Les élections en 2024 dans les pays émergents, influencées par un contexte économique mondial incertain, représentent des enjeux élevés à l'échelle locale, régionale et mondiale, comme en témoignent les récents scrutins en Argentine et à Taïwan. En 2024, plusieurs pays émergents organiseront des élections, présidentielles et / ou législatives (cf. tableau). Selon leur contexte, elles pourraient entraîner des conséquences économiques plus ou moins sévères et accentuer, dans certains cas, les risques politiques.
Des élections aux enjeux internationaux importants
Les élections américaines en toile de fond
Les élections présidentielles aux Etats-Unis, qui se tiendront en novembre 2024, pourraient avoir des implications majeures pour un certain nombre de pays émergents, avec les réorientations possibles de la diplomatie américaine sur plusieurs dossiers clés, comme celui du conflit en Ukraine.
L’ancien Président D. Trump a ainsi déclaré qu’il mettrait fin au conflit « en une journée ». Un tel basculement serait probablement perçu comme plutôt favorable à V. Poutine, dont la réélection pour un 6e mandat à la tête de la Russie en mars 2024 fait peu de doute. Un résultat en faveur de J. Biden ou d’un candidat sur une ligne proche de ce dernier, pourrait au contraire accentuer la pression sur l’économie russe, dont la résilience pourrait être mise à l’épreuve par l’atténuation du soutien budgétaire post élection et par une modération des cours des hydrocarbures.

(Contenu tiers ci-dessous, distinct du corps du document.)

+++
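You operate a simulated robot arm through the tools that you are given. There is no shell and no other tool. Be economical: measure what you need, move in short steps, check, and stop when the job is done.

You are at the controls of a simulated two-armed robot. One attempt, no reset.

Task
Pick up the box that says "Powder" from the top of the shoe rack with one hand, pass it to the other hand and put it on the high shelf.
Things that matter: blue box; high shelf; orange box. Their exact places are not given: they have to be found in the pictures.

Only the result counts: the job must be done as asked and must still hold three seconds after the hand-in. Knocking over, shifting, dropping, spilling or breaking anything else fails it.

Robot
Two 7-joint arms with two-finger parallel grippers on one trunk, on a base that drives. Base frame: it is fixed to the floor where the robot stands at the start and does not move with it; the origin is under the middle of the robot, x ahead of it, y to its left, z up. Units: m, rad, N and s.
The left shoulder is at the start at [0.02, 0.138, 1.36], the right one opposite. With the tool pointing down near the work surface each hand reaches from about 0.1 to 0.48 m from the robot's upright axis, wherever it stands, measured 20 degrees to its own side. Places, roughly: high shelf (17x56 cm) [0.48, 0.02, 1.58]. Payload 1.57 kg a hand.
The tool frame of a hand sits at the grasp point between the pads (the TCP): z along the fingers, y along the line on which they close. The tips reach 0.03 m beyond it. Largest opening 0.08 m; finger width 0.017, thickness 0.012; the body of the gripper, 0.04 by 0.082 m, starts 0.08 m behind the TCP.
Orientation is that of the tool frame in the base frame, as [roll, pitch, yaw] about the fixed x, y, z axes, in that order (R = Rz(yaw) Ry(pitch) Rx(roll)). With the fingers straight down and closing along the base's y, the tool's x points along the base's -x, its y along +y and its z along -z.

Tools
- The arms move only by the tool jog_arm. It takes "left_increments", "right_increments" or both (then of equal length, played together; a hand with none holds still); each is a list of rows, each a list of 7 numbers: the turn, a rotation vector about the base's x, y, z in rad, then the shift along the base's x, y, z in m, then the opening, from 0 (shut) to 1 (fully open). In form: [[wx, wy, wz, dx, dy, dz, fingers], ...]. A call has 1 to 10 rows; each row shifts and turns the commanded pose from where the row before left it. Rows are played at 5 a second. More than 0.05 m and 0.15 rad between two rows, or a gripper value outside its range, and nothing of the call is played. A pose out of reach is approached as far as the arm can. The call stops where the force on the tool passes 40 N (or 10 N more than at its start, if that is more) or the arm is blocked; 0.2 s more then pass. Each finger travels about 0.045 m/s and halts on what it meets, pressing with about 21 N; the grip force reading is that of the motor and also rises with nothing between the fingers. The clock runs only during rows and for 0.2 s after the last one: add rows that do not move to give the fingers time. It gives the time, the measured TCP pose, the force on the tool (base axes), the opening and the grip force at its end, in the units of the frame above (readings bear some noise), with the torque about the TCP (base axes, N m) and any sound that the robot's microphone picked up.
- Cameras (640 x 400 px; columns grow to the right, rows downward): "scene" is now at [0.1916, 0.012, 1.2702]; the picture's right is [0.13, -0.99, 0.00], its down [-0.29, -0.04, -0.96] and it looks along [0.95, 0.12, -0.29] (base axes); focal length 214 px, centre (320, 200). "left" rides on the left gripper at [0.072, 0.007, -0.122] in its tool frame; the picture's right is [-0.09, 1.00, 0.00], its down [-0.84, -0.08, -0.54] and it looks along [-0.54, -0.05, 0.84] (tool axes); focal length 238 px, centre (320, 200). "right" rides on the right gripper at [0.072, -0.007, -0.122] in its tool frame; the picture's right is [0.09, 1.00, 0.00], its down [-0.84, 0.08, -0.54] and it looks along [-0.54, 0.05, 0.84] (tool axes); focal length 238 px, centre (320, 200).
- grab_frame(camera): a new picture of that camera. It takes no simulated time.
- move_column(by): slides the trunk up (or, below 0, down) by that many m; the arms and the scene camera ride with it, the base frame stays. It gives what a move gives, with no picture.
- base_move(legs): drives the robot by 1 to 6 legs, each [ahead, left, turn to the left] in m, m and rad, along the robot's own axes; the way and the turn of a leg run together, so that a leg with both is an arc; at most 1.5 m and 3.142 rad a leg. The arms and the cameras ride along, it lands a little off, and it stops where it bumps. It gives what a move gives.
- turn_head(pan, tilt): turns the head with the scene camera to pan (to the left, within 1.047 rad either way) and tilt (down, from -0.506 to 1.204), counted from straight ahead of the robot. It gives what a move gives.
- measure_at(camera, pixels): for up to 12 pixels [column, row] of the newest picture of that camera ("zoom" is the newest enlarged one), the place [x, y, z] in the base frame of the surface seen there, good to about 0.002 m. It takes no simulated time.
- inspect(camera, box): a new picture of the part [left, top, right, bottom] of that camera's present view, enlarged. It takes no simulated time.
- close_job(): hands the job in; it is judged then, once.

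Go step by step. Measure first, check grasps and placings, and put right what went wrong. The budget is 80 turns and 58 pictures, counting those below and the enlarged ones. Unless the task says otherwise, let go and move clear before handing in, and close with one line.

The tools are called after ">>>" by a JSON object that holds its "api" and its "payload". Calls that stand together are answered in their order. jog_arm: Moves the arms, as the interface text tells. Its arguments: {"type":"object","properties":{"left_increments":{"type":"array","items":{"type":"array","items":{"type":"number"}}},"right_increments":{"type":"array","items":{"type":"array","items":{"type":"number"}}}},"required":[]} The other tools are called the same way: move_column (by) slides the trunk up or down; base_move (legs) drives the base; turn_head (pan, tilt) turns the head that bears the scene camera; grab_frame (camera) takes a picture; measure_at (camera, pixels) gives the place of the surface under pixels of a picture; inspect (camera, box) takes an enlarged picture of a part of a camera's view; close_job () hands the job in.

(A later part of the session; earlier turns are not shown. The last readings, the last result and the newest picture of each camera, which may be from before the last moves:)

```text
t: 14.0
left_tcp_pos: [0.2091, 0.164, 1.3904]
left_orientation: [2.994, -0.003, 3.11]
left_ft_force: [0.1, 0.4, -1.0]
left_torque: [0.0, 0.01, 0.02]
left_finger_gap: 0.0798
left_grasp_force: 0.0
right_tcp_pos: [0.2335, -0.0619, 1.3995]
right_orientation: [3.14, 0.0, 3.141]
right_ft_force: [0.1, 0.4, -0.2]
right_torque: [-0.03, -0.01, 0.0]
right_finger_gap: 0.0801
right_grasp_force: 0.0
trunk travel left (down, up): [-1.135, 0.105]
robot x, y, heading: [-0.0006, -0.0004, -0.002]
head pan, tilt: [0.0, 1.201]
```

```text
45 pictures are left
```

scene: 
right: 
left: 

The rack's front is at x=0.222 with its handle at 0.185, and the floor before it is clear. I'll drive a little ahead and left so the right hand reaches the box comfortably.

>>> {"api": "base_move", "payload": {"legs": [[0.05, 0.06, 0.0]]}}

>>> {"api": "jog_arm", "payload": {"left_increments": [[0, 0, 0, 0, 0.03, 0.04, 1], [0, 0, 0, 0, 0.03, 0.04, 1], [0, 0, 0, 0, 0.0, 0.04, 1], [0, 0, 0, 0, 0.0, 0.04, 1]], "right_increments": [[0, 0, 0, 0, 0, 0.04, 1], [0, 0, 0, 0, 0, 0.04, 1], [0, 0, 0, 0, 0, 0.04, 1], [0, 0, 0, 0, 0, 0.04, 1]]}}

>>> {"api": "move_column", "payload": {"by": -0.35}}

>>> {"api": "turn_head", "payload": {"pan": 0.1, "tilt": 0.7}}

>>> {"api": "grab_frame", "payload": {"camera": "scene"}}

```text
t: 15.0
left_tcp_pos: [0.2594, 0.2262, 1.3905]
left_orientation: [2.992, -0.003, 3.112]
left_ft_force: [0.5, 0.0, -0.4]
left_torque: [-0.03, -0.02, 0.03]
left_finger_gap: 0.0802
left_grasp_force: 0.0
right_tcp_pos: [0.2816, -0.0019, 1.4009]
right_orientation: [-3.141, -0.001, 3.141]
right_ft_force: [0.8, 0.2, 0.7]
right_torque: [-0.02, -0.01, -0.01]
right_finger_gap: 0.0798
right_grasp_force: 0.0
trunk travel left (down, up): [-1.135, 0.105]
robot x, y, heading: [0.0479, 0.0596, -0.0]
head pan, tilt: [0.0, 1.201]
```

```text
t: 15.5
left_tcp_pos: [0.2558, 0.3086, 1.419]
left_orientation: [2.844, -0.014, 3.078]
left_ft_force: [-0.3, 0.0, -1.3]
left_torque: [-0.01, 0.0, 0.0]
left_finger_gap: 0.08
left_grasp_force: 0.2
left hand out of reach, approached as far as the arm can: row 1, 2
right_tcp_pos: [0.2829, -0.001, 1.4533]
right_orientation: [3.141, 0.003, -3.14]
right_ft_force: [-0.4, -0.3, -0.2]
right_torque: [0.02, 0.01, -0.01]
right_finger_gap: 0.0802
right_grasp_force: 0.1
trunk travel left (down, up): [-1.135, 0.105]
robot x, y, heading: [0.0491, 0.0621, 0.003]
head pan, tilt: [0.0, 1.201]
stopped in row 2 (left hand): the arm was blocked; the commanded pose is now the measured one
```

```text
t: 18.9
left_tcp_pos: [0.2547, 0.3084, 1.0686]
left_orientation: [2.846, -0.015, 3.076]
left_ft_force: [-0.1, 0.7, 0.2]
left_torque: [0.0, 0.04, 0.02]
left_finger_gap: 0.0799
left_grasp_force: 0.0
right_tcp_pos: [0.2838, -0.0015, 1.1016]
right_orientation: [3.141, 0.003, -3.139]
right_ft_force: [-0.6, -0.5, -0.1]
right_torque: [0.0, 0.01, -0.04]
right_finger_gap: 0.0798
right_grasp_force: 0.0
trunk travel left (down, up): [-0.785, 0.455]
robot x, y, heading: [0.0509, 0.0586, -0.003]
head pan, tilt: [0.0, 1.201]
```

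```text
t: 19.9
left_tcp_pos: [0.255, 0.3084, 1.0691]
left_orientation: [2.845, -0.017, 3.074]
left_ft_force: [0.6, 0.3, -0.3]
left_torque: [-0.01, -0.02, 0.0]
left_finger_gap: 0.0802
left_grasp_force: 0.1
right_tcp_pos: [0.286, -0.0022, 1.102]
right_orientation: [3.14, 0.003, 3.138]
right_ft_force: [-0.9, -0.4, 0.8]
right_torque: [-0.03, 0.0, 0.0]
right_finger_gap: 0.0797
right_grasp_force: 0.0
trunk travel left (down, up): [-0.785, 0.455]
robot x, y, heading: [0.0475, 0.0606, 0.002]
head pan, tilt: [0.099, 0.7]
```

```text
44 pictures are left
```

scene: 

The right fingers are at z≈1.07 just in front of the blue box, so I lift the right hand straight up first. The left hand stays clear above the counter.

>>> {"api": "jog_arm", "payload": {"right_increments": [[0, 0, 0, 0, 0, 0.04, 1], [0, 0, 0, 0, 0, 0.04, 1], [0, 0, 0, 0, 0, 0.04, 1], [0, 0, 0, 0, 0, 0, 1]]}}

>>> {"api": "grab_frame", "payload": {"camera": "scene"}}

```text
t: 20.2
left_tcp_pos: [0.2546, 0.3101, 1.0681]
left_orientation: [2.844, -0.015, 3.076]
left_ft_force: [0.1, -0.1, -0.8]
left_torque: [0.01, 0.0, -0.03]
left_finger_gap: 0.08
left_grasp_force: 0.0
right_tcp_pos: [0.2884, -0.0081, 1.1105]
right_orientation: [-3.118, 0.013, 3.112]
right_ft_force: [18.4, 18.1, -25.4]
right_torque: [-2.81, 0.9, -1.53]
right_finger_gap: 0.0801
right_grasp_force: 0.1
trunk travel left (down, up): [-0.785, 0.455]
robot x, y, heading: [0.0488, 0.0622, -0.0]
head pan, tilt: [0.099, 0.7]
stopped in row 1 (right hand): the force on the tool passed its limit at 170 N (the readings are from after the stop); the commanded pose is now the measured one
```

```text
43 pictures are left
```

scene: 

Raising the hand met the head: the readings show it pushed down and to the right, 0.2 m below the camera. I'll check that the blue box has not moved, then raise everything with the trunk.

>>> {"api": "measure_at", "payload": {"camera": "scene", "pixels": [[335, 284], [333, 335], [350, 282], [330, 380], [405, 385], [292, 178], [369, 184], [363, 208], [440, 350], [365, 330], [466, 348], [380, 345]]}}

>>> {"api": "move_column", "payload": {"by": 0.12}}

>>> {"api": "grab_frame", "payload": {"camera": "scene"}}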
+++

Au Venezuela, alors que le gouvernement américain a récemment annoncé une levée temporaire de sanctions (touchant le secteur du pétrole, du gaz et de l’or), le gouvernement de N. Maduro s’est engagé à tenir des élections libres. Des doutes subsistent néanmoins quant au respect de cet engagement1. Ces élections auraient lieu au 2nd semestre 2024 et le bon déroulement du scrutin conditionne notamment le dégel des avoirs vénézuéliens à l'étranger. La suspension des sanctions devrait permettre au Venezuela d'augmenter sa production pétrolière, dont une grande partie serait destinée aux raffineries américaines, permettant ainsi au gouvernement Biden de contenir les prix de l’essence avant les élections de fin 2024. Dans ce contexte, un éventuel retour de D. Trump ne serait pas de nature à remettre en question l’ouverture américaine à l’égard de ce pays. Néanmoins, le contexte électoral pourrait entrainer des incertitudes avec de potentielles conséquences sur les cours pétroliers.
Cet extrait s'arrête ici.